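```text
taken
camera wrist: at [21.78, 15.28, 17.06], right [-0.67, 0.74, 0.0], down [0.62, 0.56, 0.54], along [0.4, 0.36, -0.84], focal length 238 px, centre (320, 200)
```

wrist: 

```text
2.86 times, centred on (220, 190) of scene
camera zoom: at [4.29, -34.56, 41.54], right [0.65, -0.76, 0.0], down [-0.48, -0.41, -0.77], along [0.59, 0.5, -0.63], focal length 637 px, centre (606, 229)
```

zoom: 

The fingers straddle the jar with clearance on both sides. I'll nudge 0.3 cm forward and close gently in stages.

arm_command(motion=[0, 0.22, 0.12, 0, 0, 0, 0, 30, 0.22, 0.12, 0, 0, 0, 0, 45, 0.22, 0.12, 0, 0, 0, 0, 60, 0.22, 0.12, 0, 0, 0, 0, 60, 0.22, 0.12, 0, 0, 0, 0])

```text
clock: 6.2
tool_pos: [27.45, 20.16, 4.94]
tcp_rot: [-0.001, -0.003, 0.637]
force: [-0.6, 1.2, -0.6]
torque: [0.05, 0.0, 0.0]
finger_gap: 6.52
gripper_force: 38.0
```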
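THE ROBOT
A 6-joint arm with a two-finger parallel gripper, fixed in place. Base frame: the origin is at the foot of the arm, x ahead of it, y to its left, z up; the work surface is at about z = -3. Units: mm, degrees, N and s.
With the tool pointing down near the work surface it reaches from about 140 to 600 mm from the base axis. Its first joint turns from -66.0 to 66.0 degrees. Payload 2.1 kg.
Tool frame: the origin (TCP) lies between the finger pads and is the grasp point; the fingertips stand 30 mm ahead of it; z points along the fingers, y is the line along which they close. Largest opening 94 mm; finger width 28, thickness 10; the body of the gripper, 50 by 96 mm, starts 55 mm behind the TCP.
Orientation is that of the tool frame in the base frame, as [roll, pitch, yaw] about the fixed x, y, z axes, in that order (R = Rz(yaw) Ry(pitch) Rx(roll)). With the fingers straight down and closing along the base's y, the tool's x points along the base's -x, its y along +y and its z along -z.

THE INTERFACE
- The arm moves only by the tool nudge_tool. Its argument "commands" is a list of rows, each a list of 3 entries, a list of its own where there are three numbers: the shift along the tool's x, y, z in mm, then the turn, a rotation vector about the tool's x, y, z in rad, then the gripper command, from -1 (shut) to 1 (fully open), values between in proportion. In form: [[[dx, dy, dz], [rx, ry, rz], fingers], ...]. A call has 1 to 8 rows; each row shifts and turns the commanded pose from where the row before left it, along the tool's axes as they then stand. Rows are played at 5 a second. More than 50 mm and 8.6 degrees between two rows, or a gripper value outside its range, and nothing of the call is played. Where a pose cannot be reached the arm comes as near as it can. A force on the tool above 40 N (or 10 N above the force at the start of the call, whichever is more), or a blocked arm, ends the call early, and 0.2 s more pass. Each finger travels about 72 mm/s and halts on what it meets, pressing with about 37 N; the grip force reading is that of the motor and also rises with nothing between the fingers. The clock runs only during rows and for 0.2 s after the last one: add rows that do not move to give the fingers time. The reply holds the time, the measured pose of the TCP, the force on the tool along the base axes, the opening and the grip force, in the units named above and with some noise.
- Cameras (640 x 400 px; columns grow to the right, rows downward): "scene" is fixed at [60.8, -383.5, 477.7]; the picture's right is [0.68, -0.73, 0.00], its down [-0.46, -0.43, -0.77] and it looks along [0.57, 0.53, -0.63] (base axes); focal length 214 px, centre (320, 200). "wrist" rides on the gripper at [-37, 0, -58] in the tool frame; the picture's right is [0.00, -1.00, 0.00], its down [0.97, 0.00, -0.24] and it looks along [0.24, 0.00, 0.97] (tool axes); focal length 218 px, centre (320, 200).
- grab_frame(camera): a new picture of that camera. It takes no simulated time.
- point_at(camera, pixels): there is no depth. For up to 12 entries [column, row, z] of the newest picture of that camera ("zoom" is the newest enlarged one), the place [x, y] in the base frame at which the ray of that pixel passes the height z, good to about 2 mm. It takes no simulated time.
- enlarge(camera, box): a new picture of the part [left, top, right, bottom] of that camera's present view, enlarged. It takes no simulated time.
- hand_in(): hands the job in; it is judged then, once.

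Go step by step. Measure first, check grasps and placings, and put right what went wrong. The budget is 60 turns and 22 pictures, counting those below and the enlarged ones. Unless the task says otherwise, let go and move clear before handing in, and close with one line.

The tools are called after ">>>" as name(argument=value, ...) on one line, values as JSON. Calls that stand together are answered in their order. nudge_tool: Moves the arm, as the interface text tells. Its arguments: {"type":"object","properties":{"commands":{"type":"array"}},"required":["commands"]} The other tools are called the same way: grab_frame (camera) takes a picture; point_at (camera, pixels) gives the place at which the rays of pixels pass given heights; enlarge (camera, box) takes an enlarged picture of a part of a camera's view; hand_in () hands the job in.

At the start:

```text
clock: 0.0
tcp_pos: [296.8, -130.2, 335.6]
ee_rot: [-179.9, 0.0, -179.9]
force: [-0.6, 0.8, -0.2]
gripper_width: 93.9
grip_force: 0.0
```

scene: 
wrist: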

------------------------------

Write out, word for word, every line from the one containing "- grab_frame(camera): a" through the last line of the records above.

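- grab_frame(camera): a new picture of that camera. It takes no simulated time.
- point_at(camera, pixels): there is no depth. For up to 12 entries [column, row, z] of the newest picture of that camera ("zoom" is the newest enlarged one), the place [x, y] in the base frame at which the ray of that pixel passes the height z, good to about 2 mm. It takes no simulated time.
- enlarge(camera, box): a new picture of the part [left, top, right, bottom] of that camera's present view, enlarged. It takes no simulated time.
- hand_in(): hands the job in; it is judged then, once.

Go step by step. Measure first, check grasps and placings, and put right what went wrong. The budget is 60 turns and 22 pictures, counting those below and the enlarged ones. Unless the task says otherwise, let go and move clear before handing in, and close with one line.

The tools are called after ">>>" as name(argument=value, ...) on one line, values as JSON. Calls that stand together are answered in their order. nudge_tool: Moves the arm, as the interface text tells. Its arguments: {"type":"object","properties":{"commands":{"type":"array"}},"required":["commands"]} The other tools are called the same way: grab_frame (camera) takes a picture; point_at (camera, pixels) gives the place at which the rays of pixels pass given heights; enlarge (camera, box) takes an enlarged picture of a part of a camera's view; hand_in () hands the job in.

At the start:

```text
clock: 0.0
tcp_pos: [296.8, -130.2, 335.6]
ee_rot: [-179.9, 0.0, -179.9]
force: [-0.6, 0.8, -0.2]
gripper_width: 93.9
grip_force: 0.0
```

scene: 
wrist: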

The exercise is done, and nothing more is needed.